> _Document excerpt_:
════════
Out of some behind-the-scenes frustration on the TUAW team email list, we seem to have discovered a quirk in Mac OS X 10.6.4. Using the built-in screenshot tools, you can copy a screenshot to the clipboard using Command + Control + Shift + 3 (or 4, for the crosshairs screenshot). From there you can paste into Preview or Mail or any other application which can take images from the clipboard.

The issue presents itself when you paste into Mail.app or Mailplane. Instead of using your preferred format for screenshots, the images are pasted as a TIFF file. Several TUAW staff members were able to replicate this on 10.6.4, but it does not seem to have been happening in 10.6.3. If you paste into Preview.app instead, your image format preference seems to be honored. [May only be affecting a subset of users, see update below.]

While there's nothing inherently wrong with TIFF as a pasteable format, it does mean that your screenshot pastes may be a lot larger than you expect. It also may adversely affect the ability of iPhone/iPad users to see the screenshots you paste into emails.
════════
> _Do this_: Continue the document excerpt that opens with "Out of some".
════════
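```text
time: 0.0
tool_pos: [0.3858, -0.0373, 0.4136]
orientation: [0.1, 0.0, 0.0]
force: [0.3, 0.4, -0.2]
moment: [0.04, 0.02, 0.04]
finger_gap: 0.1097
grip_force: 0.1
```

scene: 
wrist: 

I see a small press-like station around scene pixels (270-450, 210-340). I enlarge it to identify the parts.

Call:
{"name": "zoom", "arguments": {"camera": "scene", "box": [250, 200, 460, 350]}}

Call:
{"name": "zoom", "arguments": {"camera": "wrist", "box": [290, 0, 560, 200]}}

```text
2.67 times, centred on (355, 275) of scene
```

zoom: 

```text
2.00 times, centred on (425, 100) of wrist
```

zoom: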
════════
> _Response_:
There are many different image formats that you can choose for screenshots (BMP, GIF, JPG, JP2, PSD, SGI, TGA, PDF, PICT, PNG, or TIFF, to be precise) but most people probably use JPG or PNG. You can find out which you use by going to Terminal.app and typing (or copy/paste):
 defaults read com.apple.screencapture type 
You can also use a 3rd party tool such as OnyX to change your screenshot format setting, or do it via Terminal:
 defaults write com.apple.screencapture type XXX
where XXX is one of the types listed above. You will then either have to logout or restart Finder (control+option/alt+click the Finder icon and choose Relaunch) to have the change recorded.

We're interested to see how many folks can duplicate this. Try these steps:

1) copy a screenshot to the clipboard
2) switch to Mail.app and paste it (you may have to actually send the image to someone to see what format it is in)
3) switch to Preview.app and paste it, then save it (to see if your image format preference is honored)

Did you get the same format results in steps 2 and 3? What version of Mac OS X are you using? Let us know in the comments.

Update: It looks like most of the readers who were able to reproduce our result had their screenshot format set to JPEG rather than the more common PNG; if it's set to PNG it appears to behave 'normally' rather than putting TIFFs in the clipboard. Curiouser and curiouser.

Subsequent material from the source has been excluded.